>> Begin Information shown

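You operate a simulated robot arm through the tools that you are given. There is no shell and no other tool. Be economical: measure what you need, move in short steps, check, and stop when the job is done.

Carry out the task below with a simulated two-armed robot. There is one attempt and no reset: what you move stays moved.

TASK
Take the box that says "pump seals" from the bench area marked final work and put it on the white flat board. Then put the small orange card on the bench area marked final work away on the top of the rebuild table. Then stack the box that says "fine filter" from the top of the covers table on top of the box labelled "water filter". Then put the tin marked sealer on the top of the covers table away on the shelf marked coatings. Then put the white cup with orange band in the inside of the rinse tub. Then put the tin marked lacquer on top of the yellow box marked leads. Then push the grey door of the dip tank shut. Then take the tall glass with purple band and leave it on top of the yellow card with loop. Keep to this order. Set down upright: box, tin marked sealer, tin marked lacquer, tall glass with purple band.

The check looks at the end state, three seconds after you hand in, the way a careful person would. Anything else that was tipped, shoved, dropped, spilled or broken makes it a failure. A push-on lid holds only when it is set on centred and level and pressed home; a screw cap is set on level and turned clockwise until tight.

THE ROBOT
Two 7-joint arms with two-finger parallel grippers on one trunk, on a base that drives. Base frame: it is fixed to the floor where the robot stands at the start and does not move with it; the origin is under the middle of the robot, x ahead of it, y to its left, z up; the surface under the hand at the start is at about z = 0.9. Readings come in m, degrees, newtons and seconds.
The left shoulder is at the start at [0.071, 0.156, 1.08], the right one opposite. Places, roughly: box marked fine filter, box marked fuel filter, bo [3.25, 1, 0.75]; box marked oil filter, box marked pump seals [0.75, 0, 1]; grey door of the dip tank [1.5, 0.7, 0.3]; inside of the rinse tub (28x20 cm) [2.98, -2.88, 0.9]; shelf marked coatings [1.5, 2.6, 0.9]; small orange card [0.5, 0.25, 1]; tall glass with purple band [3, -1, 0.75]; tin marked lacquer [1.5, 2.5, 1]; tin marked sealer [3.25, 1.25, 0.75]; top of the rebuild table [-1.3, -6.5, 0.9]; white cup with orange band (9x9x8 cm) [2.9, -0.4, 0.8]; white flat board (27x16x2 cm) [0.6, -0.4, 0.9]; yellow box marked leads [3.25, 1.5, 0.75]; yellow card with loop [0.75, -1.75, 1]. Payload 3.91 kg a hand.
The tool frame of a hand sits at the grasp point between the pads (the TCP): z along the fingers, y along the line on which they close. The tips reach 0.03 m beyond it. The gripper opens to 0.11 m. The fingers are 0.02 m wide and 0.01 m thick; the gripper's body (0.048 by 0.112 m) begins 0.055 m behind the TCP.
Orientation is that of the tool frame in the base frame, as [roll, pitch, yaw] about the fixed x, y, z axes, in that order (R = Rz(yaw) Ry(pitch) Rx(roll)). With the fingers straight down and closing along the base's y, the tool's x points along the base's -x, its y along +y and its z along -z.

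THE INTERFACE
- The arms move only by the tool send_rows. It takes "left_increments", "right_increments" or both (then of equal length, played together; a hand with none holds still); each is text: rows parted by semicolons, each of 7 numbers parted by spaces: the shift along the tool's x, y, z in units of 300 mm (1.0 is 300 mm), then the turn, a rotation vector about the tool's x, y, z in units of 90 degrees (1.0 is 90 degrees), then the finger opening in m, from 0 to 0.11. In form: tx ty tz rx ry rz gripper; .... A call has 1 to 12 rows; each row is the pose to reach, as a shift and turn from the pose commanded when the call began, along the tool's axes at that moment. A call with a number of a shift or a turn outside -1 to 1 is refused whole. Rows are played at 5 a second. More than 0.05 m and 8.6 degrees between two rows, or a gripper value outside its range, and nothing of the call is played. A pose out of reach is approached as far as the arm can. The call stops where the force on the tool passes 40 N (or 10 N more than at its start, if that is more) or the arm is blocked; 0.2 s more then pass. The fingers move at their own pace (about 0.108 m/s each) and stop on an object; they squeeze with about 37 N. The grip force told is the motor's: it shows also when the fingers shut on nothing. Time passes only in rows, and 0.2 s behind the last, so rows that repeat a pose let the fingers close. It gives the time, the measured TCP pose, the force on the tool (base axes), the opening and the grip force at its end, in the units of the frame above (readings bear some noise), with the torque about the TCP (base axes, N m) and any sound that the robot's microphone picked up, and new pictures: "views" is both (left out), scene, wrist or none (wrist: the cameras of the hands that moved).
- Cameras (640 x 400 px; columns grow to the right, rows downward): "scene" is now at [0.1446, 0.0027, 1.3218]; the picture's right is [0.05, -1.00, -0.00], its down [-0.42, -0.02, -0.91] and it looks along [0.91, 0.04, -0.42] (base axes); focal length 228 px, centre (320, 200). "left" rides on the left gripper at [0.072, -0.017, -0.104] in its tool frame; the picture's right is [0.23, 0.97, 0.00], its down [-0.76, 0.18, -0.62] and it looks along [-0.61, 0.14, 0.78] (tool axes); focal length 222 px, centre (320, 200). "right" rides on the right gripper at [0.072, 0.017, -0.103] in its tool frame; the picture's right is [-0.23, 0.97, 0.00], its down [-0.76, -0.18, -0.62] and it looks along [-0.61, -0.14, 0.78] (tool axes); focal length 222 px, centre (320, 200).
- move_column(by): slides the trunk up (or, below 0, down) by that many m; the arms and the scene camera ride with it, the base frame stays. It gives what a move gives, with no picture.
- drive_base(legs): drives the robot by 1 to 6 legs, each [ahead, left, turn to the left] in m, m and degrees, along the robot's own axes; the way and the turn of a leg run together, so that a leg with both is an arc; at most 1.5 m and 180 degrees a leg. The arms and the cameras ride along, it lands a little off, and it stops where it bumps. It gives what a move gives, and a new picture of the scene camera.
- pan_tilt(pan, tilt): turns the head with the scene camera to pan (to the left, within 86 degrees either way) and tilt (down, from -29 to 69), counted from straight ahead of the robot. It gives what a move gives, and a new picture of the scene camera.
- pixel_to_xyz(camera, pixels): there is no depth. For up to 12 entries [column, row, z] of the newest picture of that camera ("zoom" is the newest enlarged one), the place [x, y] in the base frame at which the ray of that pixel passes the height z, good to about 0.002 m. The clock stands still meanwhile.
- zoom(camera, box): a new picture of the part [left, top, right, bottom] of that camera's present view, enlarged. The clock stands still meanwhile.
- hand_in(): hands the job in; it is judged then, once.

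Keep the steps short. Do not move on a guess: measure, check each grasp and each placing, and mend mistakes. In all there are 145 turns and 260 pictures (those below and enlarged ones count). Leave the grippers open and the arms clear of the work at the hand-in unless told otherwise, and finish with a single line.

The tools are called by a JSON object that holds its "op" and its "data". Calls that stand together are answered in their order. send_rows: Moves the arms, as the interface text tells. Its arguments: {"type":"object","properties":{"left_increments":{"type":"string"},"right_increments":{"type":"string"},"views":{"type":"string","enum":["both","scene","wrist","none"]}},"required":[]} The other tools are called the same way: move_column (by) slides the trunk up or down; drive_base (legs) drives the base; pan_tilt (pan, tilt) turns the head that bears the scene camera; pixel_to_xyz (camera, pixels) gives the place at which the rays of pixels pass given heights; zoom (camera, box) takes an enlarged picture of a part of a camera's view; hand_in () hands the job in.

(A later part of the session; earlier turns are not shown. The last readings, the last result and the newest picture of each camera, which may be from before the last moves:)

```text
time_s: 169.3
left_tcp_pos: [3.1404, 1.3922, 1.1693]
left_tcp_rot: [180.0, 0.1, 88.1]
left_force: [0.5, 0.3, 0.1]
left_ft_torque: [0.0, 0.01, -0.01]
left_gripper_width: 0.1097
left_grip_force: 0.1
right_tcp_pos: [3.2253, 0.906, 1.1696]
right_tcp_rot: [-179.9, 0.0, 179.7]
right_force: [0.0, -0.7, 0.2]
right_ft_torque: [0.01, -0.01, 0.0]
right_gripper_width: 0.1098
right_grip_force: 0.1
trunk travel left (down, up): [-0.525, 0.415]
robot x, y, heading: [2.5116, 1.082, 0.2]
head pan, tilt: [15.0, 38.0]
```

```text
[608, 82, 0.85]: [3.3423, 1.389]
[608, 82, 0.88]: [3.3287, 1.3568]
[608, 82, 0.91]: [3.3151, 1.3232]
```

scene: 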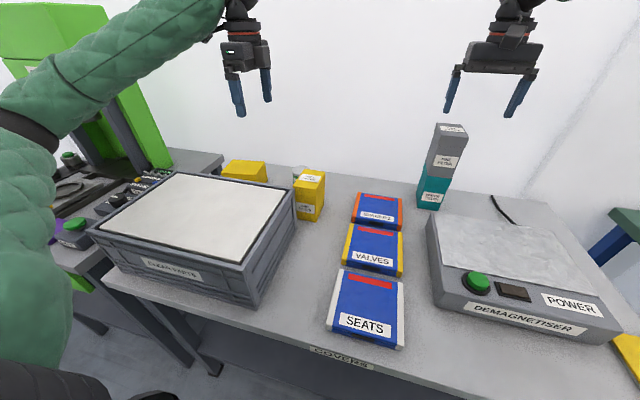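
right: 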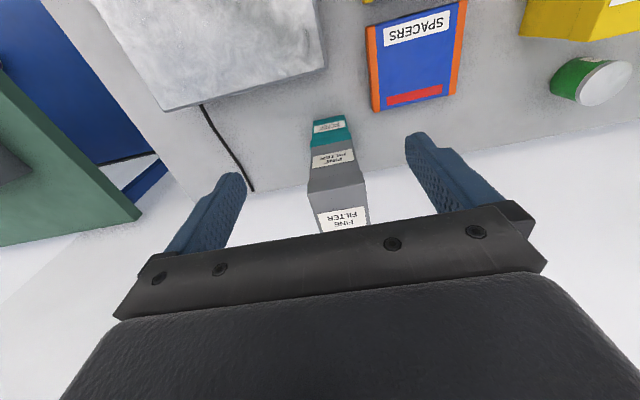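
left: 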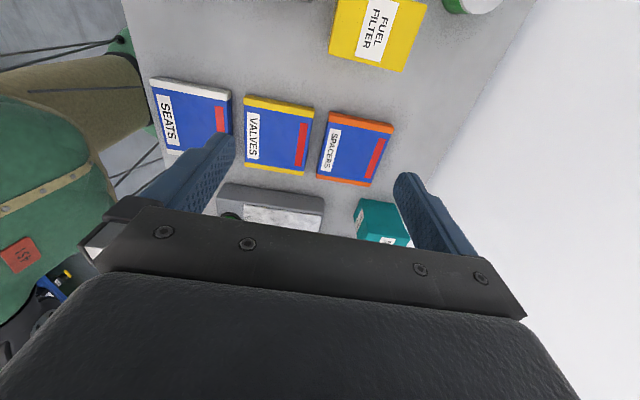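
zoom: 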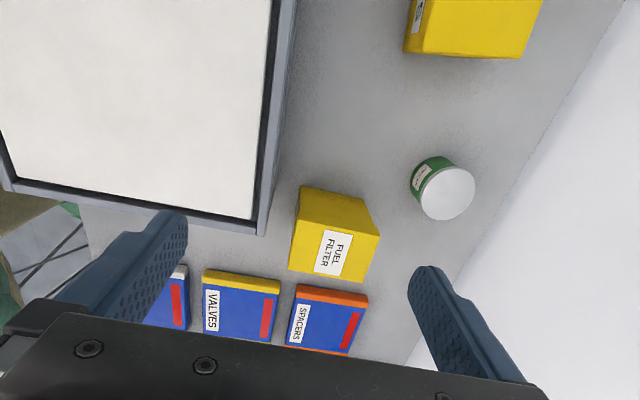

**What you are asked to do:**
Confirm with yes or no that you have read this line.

>> End Information shown

**What you are asked to do:**
Copy each line that holds the word "simulated".

**The answer:**
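You operate a simulated robot arm through the tools that you are given. There is no shell and no other tool. Be economical: measure what you need, move in short steps, check, and stop when the job is done.
Carry out the task below with a simulated two-armed robot. There is one attempt and no reset: what you move stays moved.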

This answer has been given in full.